OLD MOTHER Hubbard would be up in arms about it. Butchers in Wales are angry and their dog-owning customers are howling with rage. The time-honoured practice of adding a free, juicy bone for the hound to the weekly meat order is under threat – inevitably - from an EU regulation. Ceredigion County Council’s decision to give warning to the butchers of West Wales that they will be breaking the law if they continue "supplying domestic animals with bones, meat trimmings etc" has brought howls of protest..and not just from the pets.

The regulations were intended to prevent the recycling of condemned meat for food by unscrupulous dealers. The Animal By-Product Regulations 2003 make it illegal to dispose of waste meat by any means other than incineration or rendering at an approved plant.

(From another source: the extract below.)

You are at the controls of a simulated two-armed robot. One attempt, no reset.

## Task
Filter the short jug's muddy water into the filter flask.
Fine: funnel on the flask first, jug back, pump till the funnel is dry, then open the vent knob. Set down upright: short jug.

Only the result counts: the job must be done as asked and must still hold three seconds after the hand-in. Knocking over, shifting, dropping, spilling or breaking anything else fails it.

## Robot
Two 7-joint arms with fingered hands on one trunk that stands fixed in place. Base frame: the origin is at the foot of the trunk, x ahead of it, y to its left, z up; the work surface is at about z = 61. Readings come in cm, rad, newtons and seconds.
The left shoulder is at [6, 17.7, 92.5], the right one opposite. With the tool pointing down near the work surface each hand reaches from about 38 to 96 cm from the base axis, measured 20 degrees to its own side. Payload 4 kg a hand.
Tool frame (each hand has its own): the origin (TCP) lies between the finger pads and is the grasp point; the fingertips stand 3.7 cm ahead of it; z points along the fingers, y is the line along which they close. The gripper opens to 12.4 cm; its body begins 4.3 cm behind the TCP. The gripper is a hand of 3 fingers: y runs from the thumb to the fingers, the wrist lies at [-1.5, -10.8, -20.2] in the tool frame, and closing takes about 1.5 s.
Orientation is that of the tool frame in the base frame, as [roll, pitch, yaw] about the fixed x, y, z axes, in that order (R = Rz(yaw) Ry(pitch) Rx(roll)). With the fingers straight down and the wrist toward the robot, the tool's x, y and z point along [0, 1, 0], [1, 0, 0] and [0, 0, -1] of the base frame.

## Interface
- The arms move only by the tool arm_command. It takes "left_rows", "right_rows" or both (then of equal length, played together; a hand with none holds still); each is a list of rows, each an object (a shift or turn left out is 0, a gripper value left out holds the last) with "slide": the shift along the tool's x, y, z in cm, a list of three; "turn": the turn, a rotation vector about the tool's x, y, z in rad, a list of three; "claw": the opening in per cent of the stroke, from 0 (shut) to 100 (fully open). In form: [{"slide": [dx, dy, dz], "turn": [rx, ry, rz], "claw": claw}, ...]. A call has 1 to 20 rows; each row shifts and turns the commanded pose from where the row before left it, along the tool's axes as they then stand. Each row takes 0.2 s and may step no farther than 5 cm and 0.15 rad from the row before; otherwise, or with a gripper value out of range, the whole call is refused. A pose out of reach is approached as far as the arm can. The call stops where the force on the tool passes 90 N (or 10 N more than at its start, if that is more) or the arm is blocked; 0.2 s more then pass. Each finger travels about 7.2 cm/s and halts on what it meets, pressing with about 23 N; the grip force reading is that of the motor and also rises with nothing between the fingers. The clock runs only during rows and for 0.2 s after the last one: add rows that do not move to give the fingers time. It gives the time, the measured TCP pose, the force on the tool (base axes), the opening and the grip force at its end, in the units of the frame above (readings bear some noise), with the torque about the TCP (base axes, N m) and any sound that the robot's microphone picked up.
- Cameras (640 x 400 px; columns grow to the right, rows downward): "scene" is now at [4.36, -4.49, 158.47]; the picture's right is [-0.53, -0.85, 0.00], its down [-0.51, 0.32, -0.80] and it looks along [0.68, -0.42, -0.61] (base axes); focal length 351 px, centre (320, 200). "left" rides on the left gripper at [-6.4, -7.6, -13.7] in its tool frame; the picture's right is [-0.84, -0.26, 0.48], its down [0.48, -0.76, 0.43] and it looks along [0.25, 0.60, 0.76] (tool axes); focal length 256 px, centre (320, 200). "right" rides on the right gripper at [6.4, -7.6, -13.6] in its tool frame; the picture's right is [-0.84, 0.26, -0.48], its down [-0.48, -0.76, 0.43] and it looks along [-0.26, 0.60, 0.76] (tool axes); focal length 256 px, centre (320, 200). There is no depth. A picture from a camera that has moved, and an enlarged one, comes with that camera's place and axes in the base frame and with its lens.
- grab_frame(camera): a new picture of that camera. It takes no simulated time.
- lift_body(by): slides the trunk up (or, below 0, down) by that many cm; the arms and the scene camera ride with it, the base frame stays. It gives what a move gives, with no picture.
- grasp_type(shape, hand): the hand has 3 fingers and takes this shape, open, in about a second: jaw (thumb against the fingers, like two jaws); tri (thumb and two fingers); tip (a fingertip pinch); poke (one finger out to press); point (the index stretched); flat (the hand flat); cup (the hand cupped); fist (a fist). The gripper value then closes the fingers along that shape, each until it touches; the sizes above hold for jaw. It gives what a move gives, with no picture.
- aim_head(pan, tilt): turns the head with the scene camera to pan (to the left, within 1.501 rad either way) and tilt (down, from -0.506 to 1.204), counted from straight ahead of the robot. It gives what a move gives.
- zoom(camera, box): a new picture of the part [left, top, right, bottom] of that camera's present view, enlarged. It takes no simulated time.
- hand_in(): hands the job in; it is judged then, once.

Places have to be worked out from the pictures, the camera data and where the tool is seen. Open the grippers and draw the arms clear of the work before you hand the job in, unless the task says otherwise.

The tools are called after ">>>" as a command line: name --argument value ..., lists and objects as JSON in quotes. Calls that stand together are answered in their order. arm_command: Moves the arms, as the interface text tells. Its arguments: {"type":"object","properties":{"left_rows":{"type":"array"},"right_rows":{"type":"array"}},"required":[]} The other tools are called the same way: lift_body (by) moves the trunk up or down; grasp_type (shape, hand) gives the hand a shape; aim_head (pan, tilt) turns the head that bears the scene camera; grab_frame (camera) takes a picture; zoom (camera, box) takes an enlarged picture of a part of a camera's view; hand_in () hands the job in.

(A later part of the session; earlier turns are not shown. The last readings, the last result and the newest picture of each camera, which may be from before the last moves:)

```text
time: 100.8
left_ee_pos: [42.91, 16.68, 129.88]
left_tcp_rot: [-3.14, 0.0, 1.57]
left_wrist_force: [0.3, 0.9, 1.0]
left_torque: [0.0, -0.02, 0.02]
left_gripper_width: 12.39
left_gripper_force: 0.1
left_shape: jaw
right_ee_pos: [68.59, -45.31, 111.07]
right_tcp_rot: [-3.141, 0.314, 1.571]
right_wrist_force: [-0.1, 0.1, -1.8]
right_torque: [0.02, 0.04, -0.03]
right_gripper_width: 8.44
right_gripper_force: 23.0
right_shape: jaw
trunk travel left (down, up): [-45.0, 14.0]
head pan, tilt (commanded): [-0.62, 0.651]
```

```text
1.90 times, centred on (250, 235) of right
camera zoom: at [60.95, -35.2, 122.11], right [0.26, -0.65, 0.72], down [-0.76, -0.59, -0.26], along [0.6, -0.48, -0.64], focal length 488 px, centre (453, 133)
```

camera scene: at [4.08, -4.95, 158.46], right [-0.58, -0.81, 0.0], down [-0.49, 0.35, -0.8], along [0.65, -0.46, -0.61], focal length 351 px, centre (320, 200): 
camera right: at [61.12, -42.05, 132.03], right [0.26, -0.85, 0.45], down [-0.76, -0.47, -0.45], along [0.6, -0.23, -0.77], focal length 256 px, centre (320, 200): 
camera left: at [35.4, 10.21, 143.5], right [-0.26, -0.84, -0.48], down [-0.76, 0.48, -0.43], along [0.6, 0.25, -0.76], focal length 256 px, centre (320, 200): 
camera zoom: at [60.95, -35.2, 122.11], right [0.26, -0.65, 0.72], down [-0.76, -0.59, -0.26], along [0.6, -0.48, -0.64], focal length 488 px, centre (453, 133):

A letter from Brian Davies, Ceredigion’s Environmental Health Officer, informs butchers that "the practice of supplying domestic animals with bones, meat trimmings etc, must be discontinued".
Huw Williams, assistant director for environmental services at the council, blamed the Department for Environment, Food and Rural Affairs (DEFRA). "The new legislation has been introduced by DEFRA and, as a local authority, we have a duty to enforce it," he said. "This is a regulation that has come from Europe."

Aled Morgan, 35, a butcher in Aberystwyth, said: "It’s just going to cost more money, at least £2,000 a year, to dispose of the fat and bones."

Martin Swanson, 32, from Aberystwyth, said: "My dog Arnie loves bones, they’re good for him. If he could understand what’s going on, I’m sure he wouldn’t be happy."

There was consternation at DEFRA. A spokeswoman suggested that the council had "over-interpreted" the regulations but added: "If something is sold for consumption by a pet, then it clearly isn’t waste."

The whole saga once again seems to be that Britain – in this case Ceredigion Environmental Health Department – rigorously enforces EU regulations to the letter, whereas certain other countries in Europe routinely dismiss any such legislation they don’t like with a Gallic or Teutonic shrug.

However, the word is that the butchers of Ceredigion are going to adopt the same approach, so no dog will miss out on his bone. Some freedoms are just too important to surrender to Europe.